Question: Why does the definition of a differential form guarantee that when we do integration using differential forms, it is the same as the usual Riemann integral (before we introduce the concept of differential form)?
Example: If I want to prove Stoke’s Theorem, and I define the “differential form”, then the “differential form” may have certain rules of calculation. Then I use the “differential form” to prove the Stoke’s Theorem.
But why is Stoke’s Theorem in the form of “differential forms” is equivalent to the usual Stoke’s Theorem (which we learn in multivariable calculus) ?
" But why Stoke’s Theorem in the form of “differential form” is equivalent to the usual Stoke’s Theorem (we learn in multivariable calculus) ?"
I can answer this question.
Take the generalized stokes theorem: $$\int\limits_{\partial M} \omega = \int\limits_M {d\omega } $$ The multivariable calc version of stokes theorem relates the integral over a 2-manifold to an integral over its boundary so we will want to choose omega to be a 1-form.

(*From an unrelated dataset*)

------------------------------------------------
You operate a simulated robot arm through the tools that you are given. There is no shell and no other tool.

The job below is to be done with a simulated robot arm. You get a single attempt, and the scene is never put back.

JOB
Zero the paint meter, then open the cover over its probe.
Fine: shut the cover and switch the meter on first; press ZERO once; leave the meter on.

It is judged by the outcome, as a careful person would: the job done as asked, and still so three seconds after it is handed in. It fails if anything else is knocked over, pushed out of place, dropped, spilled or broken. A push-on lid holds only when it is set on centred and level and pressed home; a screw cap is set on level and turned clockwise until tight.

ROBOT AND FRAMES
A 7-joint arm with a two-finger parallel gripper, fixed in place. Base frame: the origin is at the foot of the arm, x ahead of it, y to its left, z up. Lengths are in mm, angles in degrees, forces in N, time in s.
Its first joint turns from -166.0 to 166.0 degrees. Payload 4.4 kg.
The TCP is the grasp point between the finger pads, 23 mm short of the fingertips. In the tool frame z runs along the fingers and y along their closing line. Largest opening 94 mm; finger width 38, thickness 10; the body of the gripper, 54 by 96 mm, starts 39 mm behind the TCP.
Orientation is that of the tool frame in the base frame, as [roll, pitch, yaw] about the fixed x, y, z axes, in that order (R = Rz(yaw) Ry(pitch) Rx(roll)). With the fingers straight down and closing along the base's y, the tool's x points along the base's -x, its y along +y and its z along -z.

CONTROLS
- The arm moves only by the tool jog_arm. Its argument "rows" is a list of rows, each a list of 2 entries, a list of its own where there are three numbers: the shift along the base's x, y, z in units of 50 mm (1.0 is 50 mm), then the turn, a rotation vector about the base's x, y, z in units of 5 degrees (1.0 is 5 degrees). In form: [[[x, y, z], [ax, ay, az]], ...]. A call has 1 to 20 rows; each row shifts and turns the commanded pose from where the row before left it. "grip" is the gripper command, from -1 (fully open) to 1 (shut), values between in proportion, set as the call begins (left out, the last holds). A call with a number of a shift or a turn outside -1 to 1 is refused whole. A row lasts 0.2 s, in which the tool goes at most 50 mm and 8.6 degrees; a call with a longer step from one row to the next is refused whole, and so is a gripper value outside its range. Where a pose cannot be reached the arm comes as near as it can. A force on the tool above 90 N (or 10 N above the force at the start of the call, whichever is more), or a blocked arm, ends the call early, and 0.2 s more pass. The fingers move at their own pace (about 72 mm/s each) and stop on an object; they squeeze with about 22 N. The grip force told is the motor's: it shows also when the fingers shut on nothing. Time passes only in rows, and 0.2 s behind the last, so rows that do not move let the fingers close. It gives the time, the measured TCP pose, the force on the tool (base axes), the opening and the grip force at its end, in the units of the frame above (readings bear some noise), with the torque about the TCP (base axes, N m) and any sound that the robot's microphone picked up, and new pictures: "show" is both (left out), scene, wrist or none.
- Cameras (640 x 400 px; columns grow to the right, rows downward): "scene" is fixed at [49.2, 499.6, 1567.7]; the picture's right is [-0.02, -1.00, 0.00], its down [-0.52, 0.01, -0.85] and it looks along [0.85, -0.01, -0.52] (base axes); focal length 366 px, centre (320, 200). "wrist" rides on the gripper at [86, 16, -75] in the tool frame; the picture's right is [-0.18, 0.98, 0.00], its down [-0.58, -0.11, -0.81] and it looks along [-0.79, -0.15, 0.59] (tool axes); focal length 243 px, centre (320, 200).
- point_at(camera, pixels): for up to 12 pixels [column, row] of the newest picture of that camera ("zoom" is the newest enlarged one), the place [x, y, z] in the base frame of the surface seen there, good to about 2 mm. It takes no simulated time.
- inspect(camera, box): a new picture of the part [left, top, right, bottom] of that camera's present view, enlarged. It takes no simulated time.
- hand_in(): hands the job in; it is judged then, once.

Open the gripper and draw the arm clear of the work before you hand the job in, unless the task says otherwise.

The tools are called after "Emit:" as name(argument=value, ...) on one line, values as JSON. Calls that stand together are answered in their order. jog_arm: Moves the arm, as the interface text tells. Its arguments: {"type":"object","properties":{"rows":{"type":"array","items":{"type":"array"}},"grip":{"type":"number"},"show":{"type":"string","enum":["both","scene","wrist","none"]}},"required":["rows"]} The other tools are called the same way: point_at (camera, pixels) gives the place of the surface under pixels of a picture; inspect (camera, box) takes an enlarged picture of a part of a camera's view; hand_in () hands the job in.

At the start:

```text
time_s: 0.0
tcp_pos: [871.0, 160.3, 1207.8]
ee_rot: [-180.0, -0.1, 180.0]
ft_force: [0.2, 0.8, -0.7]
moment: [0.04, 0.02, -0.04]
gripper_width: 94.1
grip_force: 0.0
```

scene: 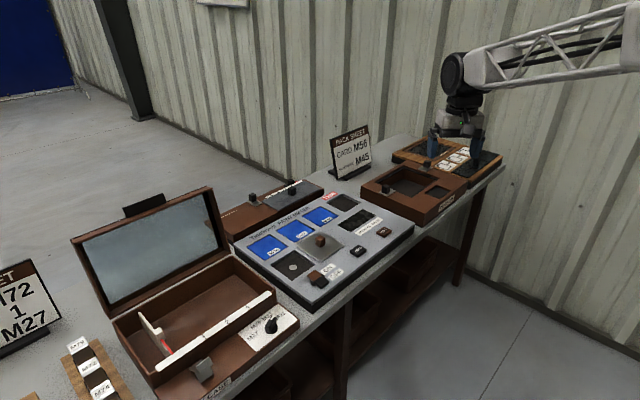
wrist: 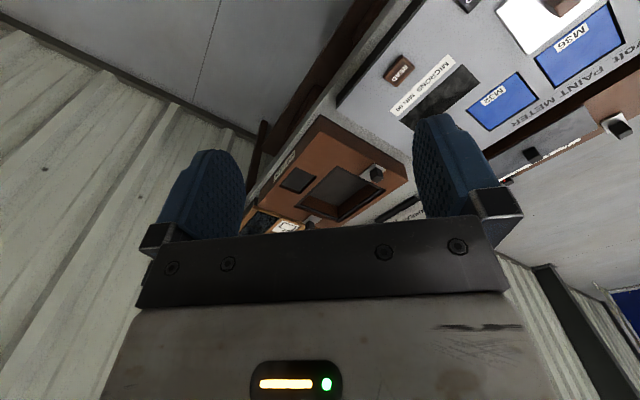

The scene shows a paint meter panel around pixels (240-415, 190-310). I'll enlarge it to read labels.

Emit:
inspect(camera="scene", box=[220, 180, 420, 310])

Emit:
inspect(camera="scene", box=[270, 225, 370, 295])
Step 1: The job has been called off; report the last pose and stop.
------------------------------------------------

We can make it: $$\omega = {F_x}dx + {F_y}dy + {F_z}dz$$ We then take the exterior derivative: $$d\omega = d{F_x} \wedge dx + d{F_y} \wedge dy + d{F_z} \wedge dz$$ Recalling that $$d{F_x} = {{\partial {F_x}} \over {\partial x}}dx + {{\partial {F_x}} \over {\partial y}}dy + {{\partial {F_x}} \over {\partial z}}dz$$ and using the symmetry property of differential forms $$d{x^i} \wedge d{x^j} = - d{x^j} \wedge d{x^i}$$ We get $$d\omega = \left( {{{\partial {F_z}} \over {\partial y}} - {{\partial {F_y}} \over {\partial z}}} \right)dy \wedge dz + \left( {{{\partial {F_x}} \over {\partial z}} - {{\partial {F_z}} \over {\partial x}}} \right)dz \wedge dx + \left( {{{\partial {F_y}} \over {\partial x}} - {{\partial {F_x}} \over {\partial y}}} \right)dx \wedge dy$$
Now if you look at these results you should notice $$\omega = \vec F \bullet d\vec r$$ and $$d\omega = \nabla \times \vec F \bullet d\vec A$$ Which gives us the multivariable calculus version of Stokes Theorem: $$\int\limits_{\partial M} {\vec F \bullet d\vec r} = \int\limits_M {\nabla \times \vec F \bullet d\vec A} $$